═════ GIVEN INFORMATION

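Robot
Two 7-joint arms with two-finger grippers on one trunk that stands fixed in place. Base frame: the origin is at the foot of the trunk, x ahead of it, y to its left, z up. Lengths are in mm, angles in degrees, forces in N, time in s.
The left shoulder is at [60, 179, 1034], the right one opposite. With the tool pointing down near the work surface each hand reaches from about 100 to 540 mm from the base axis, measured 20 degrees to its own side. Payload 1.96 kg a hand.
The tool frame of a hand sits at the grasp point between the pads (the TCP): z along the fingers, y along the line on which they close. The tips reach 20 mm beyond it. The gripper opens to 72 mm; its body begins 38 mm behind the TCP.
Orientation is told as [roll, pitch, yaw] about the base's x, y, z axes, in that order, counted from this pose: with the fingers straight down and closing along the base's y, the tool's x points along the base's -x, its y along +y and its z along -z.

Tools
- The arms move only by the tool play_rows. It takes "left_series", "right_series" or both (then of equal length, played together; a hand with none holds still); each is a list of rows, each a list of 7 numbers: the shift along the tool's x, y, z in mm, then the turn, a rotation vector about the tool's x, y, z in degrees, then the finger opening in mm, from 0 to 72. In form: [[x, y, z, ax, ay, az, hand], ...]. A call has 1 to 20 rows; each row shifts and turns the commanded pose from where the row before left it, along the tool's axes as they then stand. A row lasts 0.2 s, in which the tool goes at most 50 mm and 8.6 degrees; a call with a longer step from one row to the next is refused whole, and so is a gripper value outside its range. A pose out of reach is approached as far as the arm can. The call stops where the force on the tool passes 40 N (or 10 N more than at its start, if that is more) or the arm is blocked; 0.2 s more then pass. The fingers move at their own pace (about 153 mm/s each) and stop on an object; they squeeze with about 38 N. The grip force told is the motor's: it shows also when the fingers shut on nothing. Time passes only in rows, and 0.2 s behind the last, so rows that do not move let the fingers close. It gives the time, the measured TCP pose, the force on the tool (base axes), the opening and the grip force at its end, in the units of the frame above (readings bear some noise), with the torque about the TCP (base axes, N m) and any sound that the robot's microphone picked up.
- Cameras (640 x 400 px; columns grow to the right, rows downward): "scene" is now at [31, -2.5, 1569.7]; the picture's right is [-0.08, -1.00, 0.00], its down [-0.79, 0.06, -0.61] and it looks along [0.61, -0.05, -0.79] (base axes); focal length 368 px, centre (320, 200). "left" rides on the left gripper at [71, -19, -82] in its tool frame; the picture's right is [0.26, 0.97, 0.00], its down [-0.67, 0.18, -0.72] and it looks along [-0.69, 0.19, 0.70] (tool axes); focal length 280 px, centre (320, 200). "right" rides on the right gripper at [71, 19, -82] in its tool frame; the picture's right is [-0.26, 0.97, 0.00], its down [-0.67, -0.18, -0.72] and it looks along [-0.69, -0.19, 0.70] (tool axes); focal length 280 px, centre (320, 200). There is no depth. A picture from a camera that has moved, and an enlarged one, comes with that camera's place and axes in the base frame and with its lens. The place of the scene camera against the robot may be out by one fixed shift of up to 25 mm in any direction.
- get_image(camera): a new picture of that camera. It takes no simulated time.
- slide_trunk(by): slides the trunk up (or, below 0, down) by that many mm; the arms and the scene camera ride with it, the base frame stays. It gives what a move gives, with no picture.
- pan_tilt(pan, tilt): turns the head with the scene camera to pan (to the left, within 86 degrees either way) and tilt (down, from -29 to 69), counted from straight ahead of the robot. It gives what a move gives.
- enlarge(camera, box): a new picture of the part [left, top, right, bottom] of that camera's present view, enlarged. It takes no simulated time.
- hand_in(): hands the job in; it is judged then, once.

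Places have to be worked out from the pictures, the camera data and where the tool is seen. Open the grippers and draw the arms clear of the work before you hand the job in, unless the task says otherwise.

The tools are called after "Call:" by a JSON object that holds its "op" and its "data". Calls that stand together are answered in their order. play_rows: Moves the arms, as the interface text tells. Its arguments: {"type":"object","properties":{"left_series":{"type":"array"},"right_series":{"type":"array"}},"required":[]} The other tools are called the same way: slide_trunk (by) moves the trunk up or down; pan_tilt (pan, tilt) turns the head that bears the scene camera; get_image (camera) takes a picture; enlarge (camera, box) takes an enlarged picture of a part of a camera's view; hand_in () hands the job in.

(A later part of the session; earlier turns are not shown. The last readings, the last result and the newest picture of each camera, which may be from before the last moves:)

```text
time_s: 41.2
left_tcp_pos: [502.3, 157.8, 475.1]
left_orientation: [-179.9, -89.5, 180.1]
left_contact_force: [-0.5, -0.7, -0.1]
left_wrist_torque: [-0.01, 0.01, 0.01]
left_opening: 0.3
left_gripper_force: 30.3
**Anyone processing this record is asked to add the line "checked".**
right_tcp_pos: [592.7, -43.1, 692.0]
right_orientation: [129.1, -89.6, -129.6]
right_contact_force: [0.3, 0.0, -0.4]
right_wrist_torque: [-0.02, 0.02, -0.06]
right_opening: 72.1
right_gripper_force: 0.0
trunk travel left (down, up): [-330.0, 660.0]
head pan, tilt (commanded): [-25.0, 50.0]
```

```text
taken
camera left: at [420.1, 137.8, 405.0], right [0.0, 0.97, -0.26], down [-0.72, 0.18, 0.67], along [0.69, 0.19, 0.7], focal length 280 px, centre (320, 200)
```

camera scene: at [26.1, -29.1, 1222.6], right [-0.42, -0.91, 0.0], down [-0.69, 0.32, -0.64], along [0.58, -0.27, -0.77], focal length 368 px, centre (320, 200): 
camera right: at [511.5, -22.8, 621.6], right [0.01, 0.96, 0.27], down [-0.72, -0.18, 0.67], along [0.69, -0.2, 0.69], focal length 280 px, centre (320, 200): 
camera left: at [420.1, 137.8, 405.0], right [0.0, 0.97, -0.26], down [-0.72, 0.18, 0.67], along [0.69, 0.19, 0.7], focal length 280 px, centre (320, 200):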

══════════

From the listing, copy every line where the string "what" appears.

*OUTPUT OF THE TASK:*
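- slide_trunk(by): slides the trunk up (or, below 0, down) by that many mm; the arms and the scene camera ride with it, the base frame stays. It gives what a move gives, with no picture.
- pan_tilt(pan, tilt): turns the head with the scene camera to pan (to the left, within 86 degrees either way) and tilt (down, from -29 to 69), counted from straight ahead of the robot. It gives what a move gives.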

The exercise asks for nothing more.